Thursday,21st March 2019

Thursday, 21st March, 2019

Japanese beef is gaining fans abroad, but are they eating it wrong?

Wagyu is gaining a following far beyond Japan, but diners in the West may be missing out on the best of its flavor. This premium beef, it turns out, is not really cut out for steaks.
In the Japanese grading system, the level of marbling — the intramuscular fat that gives wagyu its silky, melt-in-your-mouth texture — is the single most important metric in determining the quality and ultimately the price of the meat. That is why the Japanese Black species of cattle is used for nearly all of the wagyu produced in Japan, according to Kenji Yamamoto, president of Tokyo-based agricultural consultancy Goodtables.
Kuroge, as the breed is known in Japanese, have a unique ability to store large amounts of intramuscular fat. In some of the highest-end types of wagyu, the fat content can reach 80%. “It’s like red meat floating on fat. … It’s not for thick slices of steak,” Yamamoto said.

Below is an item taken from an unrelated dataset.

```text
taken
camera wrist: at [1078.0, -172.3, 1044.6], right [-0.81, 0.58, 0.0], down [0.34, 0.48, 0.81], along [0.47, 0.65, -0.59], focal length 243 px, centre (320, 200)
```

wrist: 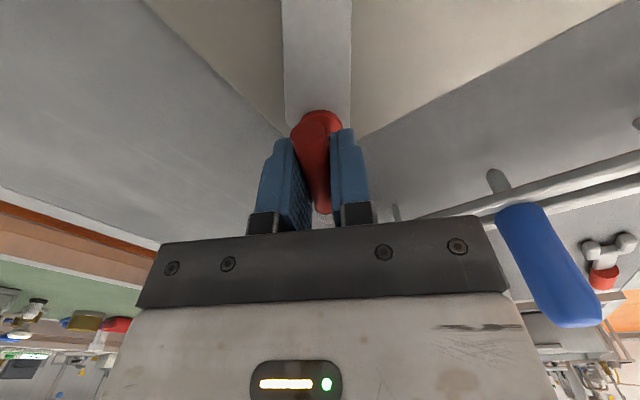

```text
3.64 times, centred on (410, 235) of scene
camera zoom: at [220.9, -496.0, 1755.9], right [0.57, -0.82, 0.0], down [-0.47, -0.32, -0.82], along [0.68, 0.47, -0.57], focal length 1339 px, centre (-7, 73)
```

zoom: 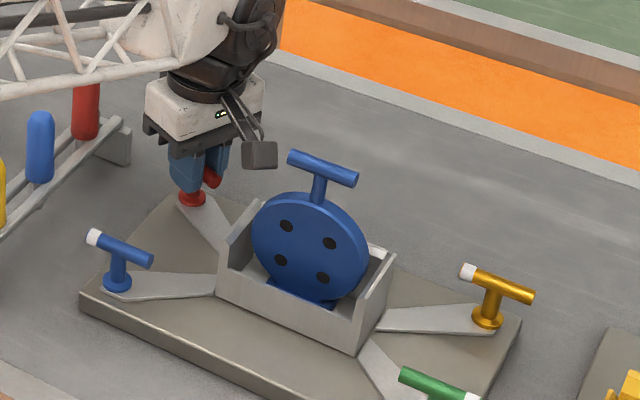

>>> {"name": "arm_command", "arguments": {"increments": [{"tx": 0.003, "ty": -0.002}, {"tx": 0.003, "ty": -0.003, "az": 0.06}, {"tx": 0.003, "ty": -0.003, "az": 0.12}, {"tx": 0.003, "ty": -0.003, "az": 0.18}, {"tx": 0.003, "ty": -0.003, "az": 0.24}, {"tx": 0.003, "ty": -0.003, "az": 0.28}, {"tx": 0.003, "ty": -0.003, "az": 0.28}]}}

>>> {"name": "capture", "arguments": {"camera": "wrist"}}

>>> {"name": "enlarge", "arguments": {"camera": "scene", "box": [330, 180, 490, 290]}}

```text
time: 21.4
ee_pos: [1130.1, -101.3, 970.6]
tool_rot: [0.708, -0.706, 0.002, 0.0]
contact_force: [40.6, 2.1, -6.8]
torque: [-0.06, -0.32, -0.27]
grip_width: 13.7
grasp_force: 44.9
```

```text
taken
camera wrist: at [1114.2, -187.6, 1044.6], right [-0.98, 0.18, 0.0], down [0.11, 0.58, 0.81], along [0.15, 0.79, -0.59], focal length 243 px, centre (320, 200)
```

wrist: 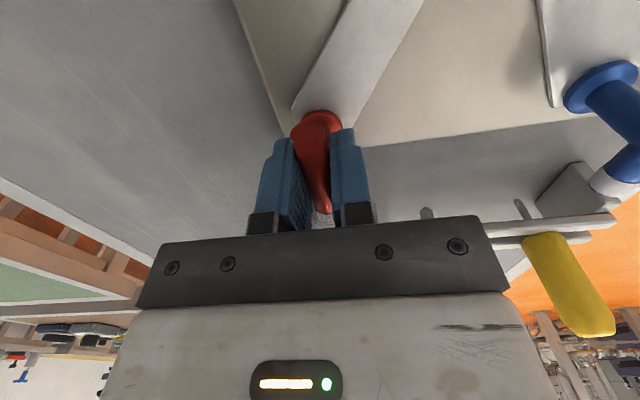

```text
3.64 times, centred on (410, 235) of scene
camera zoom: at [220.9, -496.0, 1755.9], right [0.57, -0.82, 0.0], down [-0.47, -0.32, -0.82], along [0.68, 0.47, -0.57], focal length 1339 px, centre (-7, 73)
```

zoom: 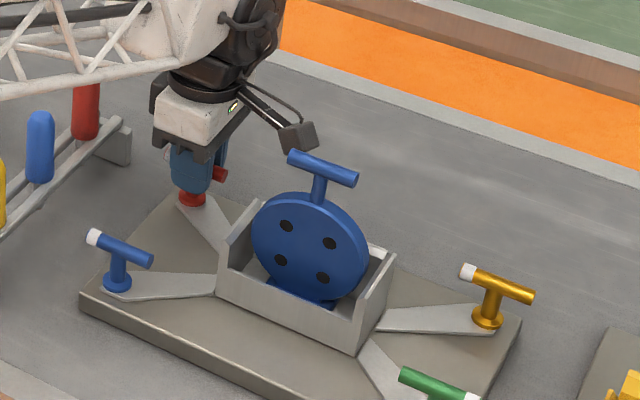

To make the most of this high marbling profile, Japanese restaurants tend to serve wagyu in thin slices, either as yakiniku, or Japanese BBQ, shabu shabu, a type of Japanese hot pot, or sukiyaki, a dish of braised beef and vegetables eaten with raw egg.
Anthony Puharich, CEO of Australian meat company Vic’s Meat, which plans to sell Japanese wagyu, agrees: “A big education process has to happen now because we have a steak culture in Australia, and in order for wagyu to be successful there, consumers have to learn a different way to consume it.”
The differences go beyond how the meat is served. According to Yamamoto, wagyu raised outside of Japan has a different flavor than those raised in the country, since the cattle are fed differently. Japanese wagyu is typically raised on a corn-based diet, which gives it a mellow and sweet flavor. Australian wagyu, on the other hand, tends to have a stronger taste because the diet is barley-based.
A word of warning for purists: While Japan strictly defines wagyu as one of four species of cattle native to Japan, other countries allow beef to be labeled as wagyu even if it is a cross between a wagyu animal and another species. This looser definition stands in sharp contrast to the rules governing Kobe beef, a brand of wagyu that has gained a global following. The coveted Kobe label is only given to cows born in Hyogo Prefecture and raised according to strict standards set by an association of producers and distributors.
Yamamoto believes the Japanese wagyu industry has its own shortcomings, however. The grading system has led to a relentless focus on marbling — an approach that goes against the Western trend toward healthier, organic food. And while some chefs prefer redder meat, farmers are discouraged from raising animals with lower fat content because they fetch lower prices.
Fumihiko Sumiyoshi, owner of the prominent sukiyaki restaurant Chinya, triggered a debate within Japan’s beef industry last year with a blog post in which he wrote, “The excessive marbling pursued by some producers and municipalities has taken a toll on taste, causing consumers to avoid highly marbled meat.” The restaurant has stopped using wagyu with the highest level of marbling and now labels the wagyu it does use as “properly marbled.”
Animal welfare activists have also labeled some practices used in raising wagyu as unethical, for example adjusting a cow’s intake of vitamins in such a way that it produces more fat.
“Producers in the U.S. and Australia have a much more open mind when it comes to wagyu,” Yamamoto said. “I think there may be a day when foreign farmers can produce better-rated wagyu.”